#### Data section

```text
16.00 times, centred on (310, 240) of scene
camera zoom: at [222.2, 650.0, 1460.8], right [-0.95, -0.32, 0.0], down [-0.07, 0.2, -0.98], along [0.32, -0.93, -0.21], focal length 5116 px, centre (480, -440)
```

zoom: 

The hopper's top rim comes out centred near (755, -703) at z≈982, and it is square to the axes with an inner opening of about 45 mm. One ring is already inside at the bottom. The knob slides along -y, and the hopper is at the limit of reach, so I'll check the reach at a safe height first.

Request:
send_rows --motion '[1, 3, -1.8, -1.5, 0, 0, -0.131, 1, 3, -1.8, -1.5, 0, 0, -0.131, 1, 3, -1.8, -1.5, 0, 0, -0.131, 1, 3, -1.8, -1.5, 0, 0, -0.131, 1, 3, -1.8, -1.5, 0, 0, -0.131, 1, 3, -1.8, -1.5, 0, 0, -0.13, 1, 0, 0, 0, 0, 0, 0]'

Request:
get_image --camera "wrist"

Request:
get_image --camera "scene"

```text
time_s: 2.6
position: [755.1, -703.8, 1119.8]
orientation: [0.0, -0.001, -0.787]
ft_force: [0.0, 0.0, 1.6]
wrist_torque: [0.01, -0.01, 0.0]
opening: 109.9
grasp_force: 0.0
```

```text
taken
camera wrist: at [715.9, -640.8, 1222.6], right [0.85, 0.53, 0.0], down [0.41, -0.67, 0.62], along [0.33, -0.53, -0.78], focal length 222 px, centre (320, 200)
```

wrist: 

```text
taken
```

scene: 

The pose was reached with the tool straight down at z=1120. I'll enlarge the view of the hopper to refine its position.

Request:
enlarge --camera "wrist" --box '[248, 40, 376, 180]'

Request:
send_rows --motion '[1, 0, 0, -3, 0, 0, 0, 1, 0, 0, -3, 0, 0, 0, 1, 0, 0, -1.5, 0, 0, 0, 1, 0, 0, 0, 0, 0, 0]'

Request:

########

■ **Task statement**
Write the material out again word for word. Give them as a JSON list of strings, one for each line, with blank lines left out.

■ **Final result**
[
  "```text",
  "16.00 times, centred on (310, 240) of scene",
  "camera zoom: at [222.2, 650.0, 1460.8], right [-0.95, -0.32, 0.0], down [-0.07, 0.2, -0.98], along [0.32, -0.93, -0.21], focal length 5116 px, centre (480, -440)",
  "```",
  "zoom: ",
  "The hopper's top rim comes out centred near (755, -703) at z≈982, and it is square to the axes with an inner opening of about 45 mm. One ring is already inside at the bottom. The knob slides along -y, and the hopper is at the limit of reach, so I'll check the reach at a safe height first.",
  "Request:",
  "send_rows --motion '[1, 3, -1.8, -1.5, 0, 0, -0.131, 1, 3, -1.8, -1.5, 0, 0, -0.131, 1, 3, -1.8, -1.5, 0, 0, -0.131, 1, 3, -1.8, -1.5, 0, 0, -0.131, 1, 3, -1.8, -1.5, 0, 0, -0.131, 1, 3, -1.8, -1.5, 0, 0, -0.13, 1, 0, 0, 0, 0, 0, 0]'",
  "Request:",
  "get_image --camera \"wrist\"",
  "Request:",
  "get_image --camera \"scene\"",
  "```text",
  "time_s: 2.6",
  "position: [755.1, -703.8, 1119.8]",
  "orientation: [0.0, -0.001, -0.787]",
  "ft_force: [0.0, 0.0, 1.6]",
  "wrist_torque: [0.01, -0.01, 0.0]",
  "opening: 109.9",
  "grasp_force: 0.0",
  "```",
  "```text",
  "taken",
  "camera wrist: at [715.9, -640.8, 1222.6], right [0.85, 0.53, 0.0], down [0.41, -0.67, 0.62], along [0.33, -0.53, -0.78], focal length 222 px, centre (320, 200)",
  "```",
  "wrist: ",
  "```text",
  "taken",
  "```",
  "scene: ",
  "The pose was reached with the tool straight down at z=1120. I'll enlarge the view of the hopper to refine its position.",
  "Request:",
  "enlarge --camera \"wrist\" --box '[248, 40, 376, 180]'",
  "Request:",
  "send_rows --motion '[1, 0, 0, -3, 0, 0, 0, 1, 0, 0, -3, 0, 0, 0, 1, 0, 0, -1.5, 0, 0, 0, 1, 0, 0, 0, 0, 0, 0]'",
  "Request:"
]